• TASK DIRECTIONS: Scan the records below. List lines holding "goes".
▽
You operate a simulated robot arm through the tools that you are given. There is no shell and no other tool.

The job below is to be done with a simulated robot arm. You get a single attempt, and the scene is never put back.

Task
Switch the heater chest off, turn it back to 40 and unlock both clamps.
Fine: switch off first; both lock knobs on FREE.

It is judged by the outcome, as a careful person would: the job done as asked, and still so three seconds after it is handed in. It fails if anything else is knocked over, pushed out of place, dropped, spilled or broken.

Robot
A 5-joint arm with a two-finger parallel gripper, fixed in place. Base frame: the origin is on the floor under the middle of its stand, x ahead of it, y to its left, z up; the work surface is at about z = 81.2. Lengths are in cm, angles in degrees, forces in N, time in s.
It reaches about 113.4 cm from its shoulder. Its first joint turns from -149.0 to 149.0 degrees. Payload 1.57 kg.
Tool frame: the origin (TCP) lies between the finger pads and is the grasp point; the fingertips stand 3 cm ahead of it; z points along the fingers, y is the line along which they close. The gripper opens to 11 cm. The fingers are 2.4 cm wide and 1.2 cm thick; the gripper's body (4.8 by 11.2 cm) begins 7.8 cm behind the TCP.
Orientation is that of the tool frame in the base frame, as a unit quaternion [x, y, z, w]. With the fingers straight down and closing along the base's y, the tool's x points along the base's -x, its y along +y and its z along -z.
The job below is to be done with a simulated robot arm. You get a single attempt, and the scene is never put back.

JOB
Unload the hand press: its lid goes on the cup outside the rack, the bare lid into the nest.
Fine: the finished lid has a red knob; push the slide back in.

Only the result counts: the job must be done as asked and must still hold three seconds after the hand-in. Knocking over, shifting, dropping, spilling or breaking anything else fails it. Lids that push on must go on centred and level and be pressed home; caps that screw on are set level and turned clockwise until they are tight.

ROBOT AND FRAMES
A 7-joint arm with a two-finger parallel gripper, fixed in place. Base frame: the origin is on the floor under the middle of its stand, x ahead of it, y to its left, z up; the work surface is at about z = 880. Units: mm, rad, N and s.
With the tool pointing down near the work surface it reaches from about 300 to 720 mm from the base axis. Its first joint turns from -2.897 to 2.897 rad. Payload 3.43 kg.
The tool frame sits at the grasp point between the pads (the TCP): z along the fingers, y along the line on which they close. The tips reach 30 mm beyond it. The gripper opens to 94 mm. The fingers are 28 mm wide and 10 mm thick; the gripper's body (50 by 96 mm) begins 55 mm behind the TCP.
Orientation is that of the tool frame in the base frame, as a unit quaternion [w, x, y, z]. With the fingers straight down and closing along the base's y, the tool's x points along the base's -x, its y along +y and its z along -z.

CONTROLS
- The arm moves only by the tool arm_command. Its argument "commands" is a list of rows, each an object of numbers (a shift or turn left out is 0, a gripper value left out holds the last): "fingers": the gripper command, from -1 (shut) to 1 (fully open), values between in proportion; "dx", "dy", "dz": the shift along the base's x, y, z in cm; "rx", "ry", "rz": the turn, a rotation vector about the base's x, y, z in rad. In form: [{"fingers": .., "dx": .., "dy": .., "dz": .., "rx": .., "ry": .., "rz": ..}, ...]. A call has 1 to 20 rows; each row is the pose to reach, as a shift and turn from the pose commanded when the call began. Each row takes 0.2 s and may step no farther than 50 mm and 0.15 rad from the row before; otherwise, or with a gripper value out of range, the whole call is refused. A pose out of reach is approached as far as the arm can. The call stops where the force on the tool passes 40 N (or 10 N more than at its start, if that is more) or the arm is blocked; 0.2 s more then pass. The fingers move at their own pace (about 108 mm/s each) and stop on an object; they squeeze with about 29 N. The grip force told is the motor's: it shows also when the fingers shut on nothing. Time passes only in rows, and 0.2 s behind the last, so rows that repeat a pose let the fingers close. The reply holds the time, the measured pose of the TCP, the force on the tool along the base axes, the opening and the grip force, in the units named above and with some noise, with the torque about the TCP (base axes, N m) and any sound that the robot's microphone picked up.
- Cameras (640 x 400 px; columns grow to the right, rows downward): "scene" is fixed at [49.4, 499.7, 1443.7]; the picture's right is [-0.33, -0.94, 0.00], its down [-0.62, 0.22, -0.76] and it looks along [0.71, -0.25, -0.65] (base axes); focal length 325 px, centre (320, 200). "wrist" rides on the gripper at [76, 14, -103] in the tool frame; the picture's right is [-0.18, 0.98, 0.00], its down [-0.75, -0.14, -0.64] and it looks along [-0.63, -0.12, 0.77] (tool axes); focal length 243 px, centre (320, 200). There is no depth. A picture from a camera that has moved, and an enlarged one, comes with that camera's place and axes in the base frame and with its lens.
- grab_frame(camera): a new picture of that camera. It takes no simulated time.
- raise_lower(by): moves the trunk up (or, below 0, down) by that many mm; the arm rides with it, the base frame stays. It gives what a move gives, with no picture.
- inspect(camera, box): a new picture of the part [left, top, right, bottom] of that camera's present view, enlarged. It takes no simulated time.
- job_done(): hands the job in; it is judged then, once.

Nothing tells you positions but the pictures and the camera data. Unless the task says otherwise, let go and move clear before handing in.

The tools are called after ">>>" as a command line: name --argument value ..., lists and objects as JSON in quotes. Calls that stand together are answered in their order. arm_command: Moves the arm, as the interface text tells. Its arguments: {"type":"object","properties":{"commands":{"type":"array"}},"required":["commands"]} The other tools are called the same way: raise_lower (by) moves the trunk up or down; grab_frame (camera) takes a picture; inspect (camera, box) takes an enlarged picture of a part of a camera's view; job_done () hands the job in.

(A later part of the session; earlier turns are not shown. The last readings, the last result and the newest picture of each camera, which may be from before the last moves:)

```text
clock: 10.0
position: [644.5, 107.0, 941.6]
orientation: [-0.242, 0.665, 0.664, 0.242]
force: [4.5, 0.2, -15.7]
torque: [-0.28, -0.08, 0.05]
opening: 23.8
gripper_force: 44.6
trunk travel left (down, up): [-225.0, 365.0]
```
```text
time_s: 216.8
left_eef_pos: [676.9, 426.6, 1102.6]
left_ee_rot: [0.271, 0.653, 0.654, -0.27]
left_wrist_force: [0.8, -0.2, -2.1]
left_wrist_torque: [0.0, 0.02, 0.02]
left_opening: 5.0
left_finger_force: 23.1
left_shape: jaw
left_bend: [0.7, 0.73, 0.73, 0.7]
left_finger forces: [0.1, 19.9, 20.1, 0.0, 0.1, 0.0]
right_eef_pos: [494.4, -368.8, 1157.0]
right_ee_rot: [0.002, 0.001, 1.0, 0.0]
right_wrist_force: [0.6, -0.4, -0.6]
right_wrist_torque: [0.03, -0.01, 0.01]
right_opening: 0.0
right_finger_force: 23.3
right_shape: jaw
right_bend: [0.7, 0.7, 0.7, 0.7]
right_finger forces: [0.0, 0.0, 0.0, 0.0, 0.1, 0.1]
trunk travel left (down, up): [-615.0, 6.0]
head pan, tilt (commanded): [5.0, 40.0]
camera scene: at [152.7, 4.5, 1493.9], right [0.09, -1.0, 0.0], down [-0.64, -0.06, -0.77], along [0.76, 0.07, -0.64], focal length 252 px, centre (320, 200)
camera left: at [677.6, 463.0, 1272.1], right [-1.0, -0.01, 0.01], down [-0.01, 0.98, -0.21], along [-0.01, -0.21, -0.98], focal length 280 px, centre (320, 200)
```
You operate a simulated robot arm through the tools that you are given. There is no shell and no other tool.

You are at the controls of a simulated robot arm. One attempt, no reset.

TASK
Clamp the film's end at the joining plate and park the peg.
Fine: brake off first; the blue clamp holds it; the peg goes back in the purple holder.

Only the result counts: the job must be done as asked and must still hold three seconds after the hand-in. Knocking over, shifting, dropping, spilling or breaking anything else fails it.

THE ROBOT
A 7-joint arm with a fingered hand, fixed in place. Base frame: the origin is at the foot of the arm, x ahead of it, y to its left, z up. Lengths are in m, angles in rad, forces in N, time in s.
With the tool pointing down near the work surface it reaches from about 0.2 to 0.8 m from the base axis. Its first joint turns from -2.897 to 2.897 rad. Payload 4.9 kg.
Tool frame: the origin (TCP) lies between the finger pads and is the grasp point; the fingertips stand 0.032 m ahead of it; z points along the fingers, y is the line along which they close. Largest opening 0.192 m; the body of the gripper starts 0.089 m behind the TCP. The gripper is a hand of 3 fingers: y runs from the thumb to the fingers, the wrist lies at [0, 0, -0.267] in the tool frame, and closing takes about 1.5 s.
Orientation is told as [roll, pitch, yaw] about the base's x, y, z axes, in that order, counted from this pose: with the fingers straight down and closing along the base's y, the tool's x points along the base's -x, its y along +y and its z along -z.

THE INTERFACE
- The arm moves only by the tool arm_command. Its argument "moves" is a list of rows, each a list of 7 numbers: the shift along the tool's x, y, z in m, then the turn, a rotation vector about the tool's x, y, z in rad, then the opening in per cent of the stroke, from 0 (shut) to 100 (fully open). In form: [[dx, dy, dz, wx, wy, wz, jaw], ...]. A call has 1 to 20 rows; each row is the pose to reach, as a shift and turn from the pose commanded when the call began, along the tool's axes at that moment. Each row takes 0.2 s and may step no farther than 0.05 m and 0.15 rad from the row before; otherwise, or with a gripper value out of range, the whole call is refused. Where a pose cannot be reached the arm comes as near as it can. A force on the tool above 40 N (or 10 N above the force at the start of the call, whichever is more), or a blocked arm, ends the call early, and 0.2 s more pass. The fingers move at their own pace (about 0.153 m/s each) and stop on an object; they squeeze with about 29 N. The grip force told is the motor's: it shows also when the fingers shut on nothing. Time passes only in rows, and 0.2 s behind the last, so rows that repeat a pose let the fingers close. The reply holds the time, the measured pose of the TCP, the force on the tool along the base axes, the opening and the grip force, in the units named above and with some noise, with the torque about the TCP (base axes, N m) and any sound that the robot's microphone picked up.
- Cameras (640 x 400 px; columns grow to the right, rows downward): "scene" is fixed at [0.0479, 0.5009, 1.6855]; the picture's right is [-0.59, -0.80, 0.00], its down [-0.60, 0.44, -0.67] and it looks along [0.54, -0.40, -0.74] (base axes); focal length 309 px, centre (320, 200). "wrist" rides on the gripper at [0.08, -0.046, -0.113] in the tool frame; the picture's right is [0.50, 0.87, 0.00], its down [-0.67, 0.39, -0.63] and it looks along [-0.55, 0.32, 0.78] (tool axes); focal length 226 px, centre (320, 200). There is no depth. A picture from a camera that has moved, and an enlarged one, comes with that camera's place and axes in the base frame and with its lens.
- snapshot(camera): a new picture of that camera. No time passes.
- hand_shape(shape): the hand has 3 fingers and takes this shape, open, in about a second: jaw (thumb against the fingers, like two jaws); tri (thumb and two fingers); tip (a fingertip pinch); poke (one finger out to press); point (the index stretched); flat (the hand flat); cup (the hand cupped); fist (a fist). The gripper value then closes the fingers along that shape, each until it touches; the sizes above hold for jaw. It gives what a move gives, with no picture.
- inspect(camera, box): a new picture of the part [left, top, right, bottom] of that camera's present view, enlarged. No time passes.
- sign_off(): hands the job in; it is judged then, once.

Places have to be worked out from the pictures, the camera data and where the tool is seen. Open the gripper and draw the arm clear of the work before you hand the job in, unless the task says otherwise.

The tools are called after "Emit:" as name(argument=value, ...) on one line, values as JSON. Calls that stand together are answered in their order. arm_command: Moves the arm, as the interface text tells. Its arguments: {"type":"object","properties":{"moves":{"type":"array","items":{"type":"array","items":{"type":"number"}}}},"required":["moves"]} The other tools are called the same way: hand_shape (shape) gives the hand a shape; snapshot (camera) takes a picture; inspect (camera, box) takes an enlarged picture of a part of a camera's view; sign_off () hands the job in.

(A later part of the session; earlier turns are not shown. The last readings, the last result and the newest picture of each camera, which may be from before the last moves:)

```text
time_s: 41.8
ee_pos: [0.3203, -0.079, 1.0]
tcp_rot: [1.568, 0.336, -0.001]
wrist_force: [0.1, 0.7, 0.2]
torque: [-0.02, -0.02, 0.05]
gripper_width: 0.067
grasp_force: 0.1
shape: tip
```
△
• EXERCISE ANSWER:
Unload the hand press: its lid goes on the cup outside the rack, the bare lid into the nest.
Fine: brake off first; the blue clamp holds it; the peg goes back in the purple holder.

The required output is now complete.